Now on to the travel. I went to Singapore and Tokyo in September. I didn't take many photos in Singapore as it is usually hot and humid and I stay indoors most of the time. But I had to spend 9 hours in Hong Kong airport on the way back because I had to get here the day after I was done with work. The only way to do that was to fly from Singapore to Hong Kong on the late evening flight and then catch the morning flight from Hong Kong to New York. I walked around the airport along with catching up on work and the beginning of the Great British Bake Off.

In my walks, I captured these unique pieces of art and history scattered around the airport. There are also objects of art inside glass cases and children's play areas.
This is a vertical 3D painting on a wall with a helpful set of footprints nearby that indicated the best place to take a photo.

This one is on the floor and also has a set of footprints indicating the best photo spot.

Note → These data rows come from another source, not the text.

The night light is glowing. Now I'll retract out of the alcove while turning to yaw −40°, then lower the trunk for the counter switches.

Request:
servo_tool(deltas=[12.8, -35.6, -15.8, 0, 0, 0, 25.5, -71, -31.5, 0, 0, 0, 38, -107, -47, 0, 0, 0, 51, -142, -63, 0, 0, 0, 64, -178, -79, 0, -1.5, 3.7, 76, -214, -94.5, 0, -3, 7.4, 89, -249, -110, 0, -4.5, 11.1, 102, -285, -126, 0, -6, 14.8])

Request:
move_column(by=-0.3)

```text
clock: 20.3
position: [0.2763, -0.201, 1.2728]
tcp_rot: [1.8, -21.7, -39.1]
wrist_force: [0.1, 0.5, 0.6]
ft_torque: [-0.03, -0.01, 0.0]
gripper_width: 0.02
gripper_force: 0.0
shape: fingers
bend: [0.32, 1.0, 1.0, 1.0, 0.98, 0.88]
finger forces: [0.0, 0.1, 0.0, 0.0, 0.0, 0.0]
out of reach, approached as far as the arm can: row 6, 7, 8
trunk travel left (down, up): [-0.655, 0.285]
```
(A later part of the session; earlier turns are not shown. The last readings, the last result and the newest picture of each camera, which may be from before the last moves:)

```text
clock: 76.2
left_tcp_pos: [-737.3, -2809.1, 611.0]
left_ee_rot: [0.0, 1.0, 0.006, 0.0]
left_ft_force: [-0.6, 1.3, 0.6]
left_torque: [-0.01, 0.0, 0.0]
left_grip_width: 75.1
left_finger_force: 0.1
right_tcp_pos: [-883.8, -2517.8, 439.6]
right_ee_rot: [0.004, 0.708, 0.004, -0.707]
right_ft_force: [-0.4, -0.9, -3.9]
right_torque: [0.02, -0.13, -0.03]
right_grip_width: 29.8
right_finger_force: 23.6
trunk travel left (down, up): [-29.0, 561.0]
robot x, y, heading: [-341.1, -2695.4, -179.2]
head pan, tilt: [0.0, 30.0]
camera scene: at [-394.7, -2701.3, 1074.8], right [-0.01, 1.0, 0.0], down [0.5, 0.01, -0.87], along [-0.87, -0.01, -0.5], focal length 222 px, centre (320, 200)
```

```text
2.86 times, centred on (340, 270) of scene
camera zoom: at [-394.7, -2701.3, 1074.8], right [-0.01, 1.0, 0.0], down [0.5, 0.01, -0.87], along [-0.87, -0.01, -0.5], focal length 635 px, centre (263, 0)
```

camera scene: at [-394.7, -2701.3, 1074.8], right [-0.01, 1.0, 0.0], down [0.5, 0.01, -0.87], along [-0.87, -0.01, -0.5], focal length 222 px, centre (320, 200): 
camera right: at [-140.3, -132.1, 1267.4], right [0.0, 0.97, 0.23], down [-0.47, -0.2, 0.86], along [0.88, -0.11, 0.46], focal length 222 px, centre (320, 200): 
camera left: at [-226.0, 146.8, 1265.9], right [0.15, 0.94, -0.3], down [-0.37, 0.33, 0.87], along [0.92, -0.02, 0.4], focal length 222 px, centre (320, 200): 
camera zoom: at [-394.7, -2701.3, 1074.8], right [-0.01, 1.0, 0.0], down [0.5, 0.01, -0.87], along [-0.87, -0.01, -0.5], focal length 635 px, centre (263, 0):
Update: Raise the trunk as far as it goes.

 There was a contest involving charities and food and this Buddha (created by American Airlines employees) won. It is made of cans of seafood. Their labels create the colors. The mountains represent the mountains of one of the islands of Hong Kong, I think. The link is to a PDF describing the contest and the sculpture. It has photos of the piece being built. The seafood cans will be donated to local food banks after the display is done.
 I also took these photos of a model of the old time food stalls in Hong Kong. The description below describes their place in Hong Kong society but they are being replaced by chain fast food places. These were the original fast food of Hong Kong - places to get a quick cheap meal. I hope you can read it. It wasn't easy getting a good picture of it.

I have many more pictures of Tokyo and want to do do justice to the 1.5 days of sight seeing that I was able to squeeze in. Yes, I know. I have promised that before. But I am not traveling as much any more and I hope to have time to blog more regularly.